Provided material:
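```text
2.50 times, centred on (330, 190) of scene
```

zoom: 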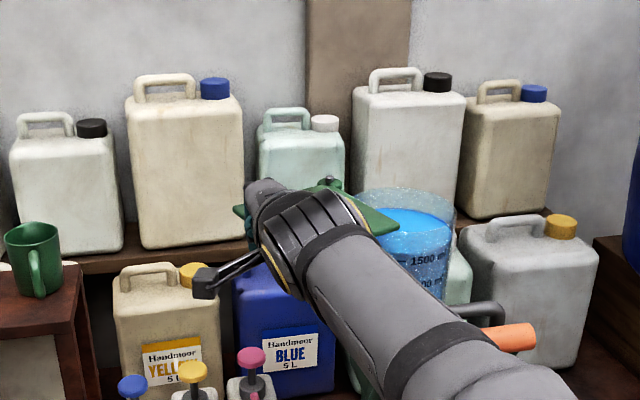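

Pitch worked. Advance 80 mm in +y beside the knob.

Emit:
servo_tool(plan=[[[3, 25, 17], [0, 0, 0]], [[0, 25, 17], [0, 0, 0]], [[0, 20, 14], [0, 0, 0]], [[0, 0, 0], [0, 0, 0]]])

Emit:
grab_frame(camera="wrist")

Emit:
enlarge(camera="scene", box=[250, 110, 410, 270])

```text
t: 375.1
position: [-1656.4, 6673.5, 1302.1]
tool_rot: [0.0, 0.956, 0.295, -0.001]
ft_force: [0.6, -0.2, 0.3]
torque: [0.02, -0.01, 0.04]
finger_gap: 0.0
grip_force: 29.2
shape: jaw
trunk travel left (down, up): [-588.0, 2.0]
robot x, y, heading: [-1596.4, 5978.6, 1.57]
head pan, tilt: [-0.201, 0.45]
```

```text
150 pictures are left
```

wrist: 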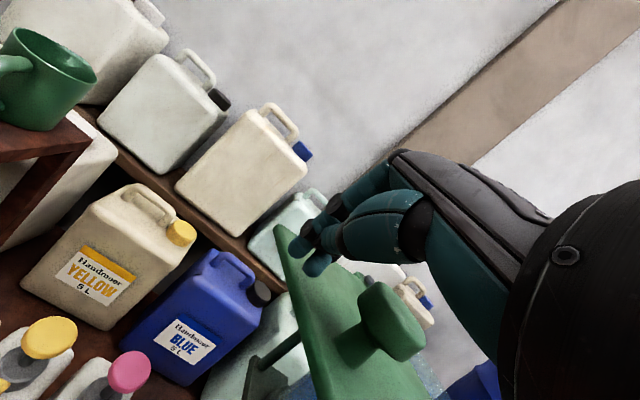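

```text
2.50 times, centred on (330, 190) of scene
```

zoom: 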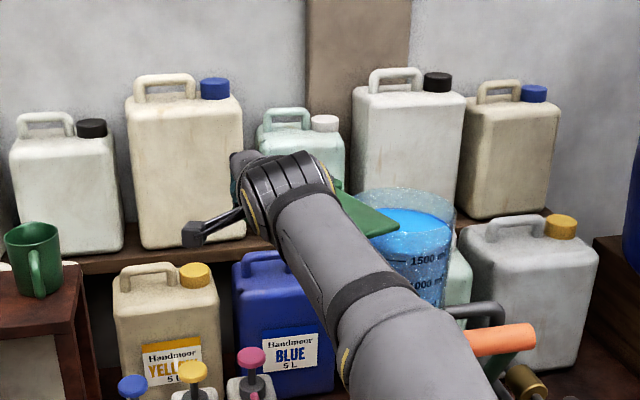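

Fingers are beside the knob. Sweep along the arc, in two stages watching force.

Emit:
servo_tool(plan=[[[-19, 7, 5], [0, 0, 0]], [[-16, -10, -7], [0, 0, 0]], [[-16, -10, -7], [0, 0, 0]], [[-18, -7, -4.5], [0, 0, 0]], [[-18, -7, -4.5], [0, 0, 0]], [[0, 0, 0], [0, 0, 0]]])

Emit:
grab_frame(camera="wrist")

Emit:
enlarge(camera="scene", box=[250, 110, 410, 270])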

Request: In your copy of the listing above, reproduce each line exactly and omit all pictures.

Written solution:
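```text
2.50 times, centred on (330, 190) of scene
```

zoom: 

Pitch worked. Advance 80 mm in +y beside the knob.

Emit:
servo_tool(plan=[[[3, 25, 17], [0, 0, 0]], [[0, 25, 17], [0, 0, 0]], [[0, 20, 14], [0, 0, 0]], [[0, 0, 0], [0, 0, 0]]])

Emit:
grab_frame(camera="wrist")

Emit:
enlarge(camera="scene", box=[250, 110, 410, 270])

```text
t: 375.1
position: [-1656.4, 6673.5, 1302.1]
tool_rot: [0.0, 0.956, 0.295, -0.001]
ft_force: [0.6, -0.2, 0.3]
torque: [0.02, -0.01, 0.04]
finger_gap: 0.0
grip_force: 29.2
shape: jaw
trunk travel left (down, up): [-588.0, 2.0]
robot x, y, heading: [-1596.4, 5978.6, 1.57]
head pan, tilt: [-0.201, 0.45]
```

```text
150 pictures are left
```

wrist: 

```text
2.50 times, centred on (330, 190) of scene
```

zoom: 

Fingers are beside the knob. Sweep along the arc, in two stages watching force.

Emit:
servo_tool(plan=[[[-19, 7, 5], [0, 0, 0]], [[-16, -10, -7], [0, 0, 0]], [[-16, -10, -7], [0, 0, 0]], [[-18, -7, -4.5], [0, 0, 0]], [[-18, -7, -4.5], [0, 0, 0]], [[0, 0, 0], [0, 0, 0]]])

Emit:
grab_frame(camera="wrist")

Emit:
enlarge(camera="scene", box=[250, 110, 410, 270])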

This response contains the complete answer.